Among a string of firsts for Jeannie Morris, in 1975 she became the first woman to report live from the Super Bowl.

“They had me talk to the wives,” she recalled in a 2015 interview posted by the Bears. “That was my role — after the game the wives of the winning team. But we did the pregame show with some of the best personalities in sports back in the day — Dandy Don [Meredith] and these other fun guys. . . . It was nice to break the ice and have other women have the opportunities that they certainly earned.”

As co-host of “The Mike Ditka Show” each week with her husband on CBS 2, Morris often got the best of the Bears coach. "I remember one time when I asked him a question he didn’t like, after the show he just cornered me and he said: ‘Where do you get off asking me?'" she recalled. "'Do you know what the name of this show is? This is The Mike Ditka Show, it’s not The Jeannie Morris Show. How can you ask me questions like that?’ And I said: ‘It’s my job.’"

After leaving CBS 2, Morris produced documentaries for Kurtis Productions and Turner Broadcasting System, among others, and teamed with her daughter Holly to launch Adventure Divas, a multimedia production company that included a PBS documentary series.

Her 1971 bestseller Brian Piccolo: A Short Season about Bears running back Brian Piccolo inspired the movie “Brian’s Song.” Morris gave half the money from the book to Piccolo's widow and three daughters, and the other half to the Brian Piccolo Cancer Foundation. The book was rereleased on the 50th anniversary of Piccolo's death earlier this year.

In 1975 Morris wrote Adventures in the Blue Beast, the story of her family’s one-year camping trip in Europe and the former Soviet Union. In 2015 she wrote Behind the Smile: A Story of Carol Moseley Braun’s Historic Senate Campaign about the first Black woman elected to the U.S. Senate.
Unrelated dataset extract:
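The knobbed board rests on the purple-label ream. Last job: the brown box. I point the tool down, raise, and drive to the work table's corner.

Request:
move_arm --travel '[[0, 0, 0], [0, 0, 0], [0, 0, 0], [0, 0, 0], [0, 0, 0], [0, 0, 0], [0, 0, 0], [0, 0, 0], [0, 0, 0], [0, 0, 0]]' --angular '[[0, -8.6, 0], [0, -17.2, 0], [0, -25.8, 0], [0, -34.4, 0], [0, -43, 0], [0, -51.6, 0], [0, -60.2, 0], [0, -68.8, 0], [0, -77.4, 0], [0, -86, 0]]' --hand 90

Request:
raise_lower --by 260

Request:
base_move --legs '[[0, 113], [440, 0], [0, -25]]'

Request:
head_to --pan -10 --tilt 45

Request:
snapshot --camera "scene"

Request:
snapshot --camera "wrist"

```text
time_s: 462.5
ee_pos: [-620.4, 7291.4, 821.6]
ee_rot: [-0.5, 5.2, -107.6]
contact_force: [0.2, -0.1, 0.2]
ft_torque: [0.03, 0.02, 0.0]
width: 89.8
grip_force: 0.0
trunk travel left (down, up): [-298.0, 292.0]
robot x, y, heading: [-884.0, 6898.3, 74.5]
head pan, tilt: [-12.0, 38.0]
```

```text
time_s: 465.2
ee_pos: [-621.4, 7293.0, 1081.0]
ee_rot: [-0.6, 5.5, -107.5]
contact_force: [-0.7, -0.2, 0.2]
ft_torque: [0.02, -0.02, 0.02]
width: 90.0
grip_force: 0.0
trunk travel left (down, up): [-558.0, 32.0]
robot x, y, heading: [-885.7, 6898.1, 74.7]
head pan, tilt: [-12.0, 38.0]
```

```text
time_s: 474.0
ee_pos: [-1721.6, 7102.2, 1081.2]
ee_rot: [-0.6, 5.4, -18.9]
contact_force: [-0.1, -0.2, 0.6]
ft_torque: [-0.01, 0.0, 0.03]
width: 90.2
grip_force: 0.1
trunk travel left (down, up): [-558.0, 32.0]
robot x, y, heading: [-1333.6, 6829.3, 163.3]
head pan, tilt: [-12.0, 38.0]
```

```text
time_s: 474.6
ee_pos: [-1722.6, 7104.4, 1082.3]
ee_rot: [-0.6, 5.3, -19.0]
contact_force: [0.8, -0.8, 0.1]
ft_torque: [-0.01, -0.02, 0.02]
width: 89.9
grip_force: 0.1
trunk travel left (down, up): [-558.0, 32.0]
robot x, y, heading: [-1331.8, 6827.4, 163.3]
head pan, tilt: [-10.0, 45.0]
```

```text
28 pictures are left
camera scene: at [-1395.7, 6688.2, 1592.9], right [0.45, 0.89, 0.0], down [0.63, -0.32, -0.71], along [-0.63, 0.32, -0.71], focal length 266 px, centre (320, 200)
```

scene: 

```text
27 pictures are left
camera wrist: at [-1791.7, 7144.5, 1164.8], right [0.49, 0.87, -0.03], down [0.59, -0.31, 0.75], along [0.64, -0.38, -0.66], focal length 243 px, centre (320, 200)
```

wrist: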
Morris was inducted in the Silver Circle of the Chicago/Midwest chapter of the National Academy of Television Arts and Sciences in 2002, and was named the first female recipient of a Ring Lardner Award in 2014. She was honored with 11 Emmy Awards for her work.

Asked what advice she would give women interested in sportscasting, Morris said: “You’ve got to do your homework. If you want to do a good job, you’ve got to know your stuff. I think a woman who really loves sports, grew up with sports, and more and more played sports, which is really great, that they should give it their all and go for it. Because it’s a combination of reporting and a lot of fun.

“My advice would be to really learn the sports you’re going to cover so that you have the respect of the players and the coaches, and know your stuff.”

For many years the Morris family lived in an 1840s farmhouse on a 15-acre spread in Palatine.

Morris is survived by two daughters, Debbie and Holly, two sons, Dan and Tim, and seven grandchildren.